# EXTRACT TO READ
Engaging with Chevrier requires us to question established intellectual and artistic hierarchies. He believes the true history of modern art has yet to be told and, in an attempt to rectify this situation, curated two large-scale historical exhibitions considering the legacy of the poet Stéphane Mallarmé in modern art (macba, Barcelona, Spain, 2004; Musée des Beaux-Arts de Nantes, France, 2005). In November, he will return to Spain with the exhibition ‘Biographical Forms’ at the Reina Sofía, Madrid.

In September 2012, Chevrier published the yet-to-be-translated L’Hallucination artistique. De William Blake à Sigmar Polke (Artistic Hallucination: From William Blake to Sigmar Polke, Éditions L’Arachnéen), the sixth in a series of seven books of his collected writings. Œuvre et activité (Art Work and Activity), the seventh book in the series, is scheduled for publication at the end of this year. Since 1988, he has been professor of the History of Contemporary Art at L’École nationale supérieure des beaux-arts, Paris.

Mark Sadler Let’s begin by discussing your new book, Artistic Hallucination from William Blake to Sigmar Polke – who did you write it for?

# STORED DATA

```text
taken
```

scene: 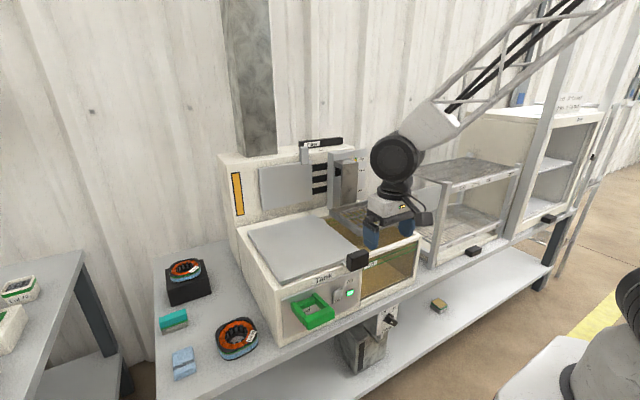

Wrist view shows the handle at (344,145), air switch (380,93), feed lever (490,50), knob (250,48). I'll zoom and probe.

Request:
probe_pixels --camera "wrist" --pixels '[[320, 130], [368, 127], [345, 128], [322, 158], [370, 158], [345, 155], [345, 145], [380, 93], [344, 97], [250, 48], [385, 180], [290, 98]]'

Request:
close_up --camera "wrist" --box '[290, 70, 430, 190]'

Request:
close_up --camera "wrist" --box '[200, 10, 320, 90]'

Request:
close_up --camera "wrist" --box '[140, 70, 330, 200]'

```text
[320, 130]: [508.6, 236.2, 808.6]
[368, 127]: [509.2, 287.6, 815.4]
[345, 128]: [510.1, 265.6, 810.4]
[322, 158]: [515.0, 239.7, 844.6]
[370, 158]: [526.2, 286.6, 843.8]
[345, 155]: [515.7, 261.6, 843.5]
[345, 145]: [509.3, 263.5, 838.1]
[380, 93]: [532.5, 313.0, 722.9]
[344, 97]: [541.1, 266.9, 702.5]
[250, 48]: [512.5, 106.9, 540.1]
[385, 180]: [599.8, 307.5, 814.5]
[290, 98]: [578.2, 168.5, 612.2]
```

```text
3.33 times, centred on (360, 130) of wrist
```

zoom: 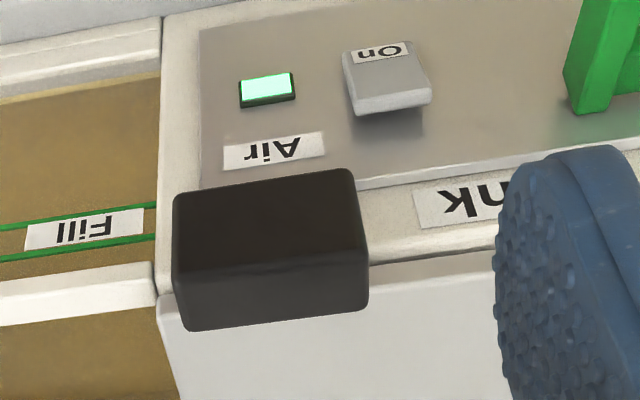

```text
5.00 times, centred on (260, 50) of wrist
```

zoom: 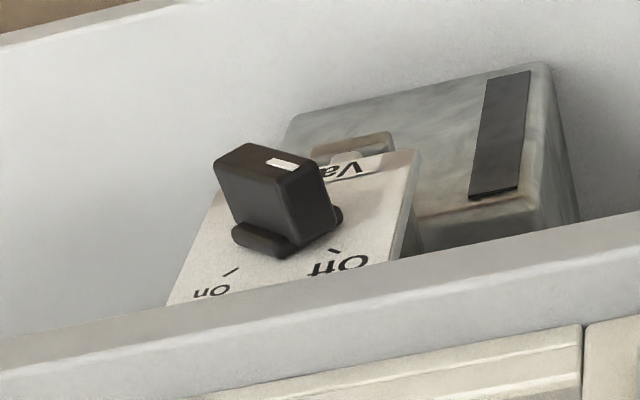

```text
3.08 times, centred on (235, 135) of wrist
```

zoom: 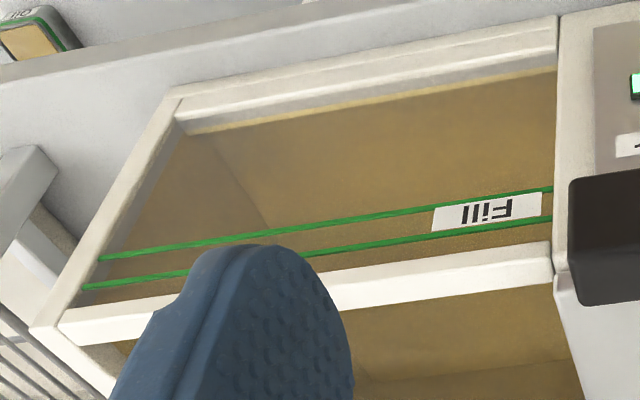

# WORK TO BE COMPLETED
Resume the extract to read where it left off.

# TASK RESULT
Jean-François Chevrier The answer is simple: the book is à qui veut – for whoever. I used this expression, which was one of Mallarmé’s, as the title of my introduction to the catalogue which accompanied the exhibition of his work that I curated in 2004–05, about the impact of his poetics on modern art. ‘For whoever’ means the book was written without a target audience in mind, which is the opposite of how the mass media works.

MS At 670 pages, it’s a hefty publication. How do you envisage readers tackling it?

JC To cite Mallarmé again, I have no wish to pander to a reader’s need for simplification. I’ve written a book that doesn’t allow you to be a neutral bystander. You have to dive in, to become ‘hooked’, as Gustave Flaubert would say. The book is written for anyone who wants to learn; it’s written against the effects of neo-pop, which has created an amnesia with regard to the history of art before the 1960s; and, finally, I have written it for people who don’t want to choose between art and literature.

MS People like you?

JC Yes, I’ve always been interested in the relationship between art and literature and, although I ended up in art history, I would rather not have had to make that choice, and to have operated instead between art and literature. In this book, I treat the two as equals: I don’t want to write nice literature about art. I want to stay close to the artistic activity itself.


Marguerite Burnat-Provins, Ma Ville. Friloute le Peureux (My Town. Friloute the Fearful), 1915, pencil and watercolour on paper, 37 × 33 cm

MS It might be useful for the purposes of this discussion to define ‘hallucination’ and, more specifically, ‘artistic hallucination’.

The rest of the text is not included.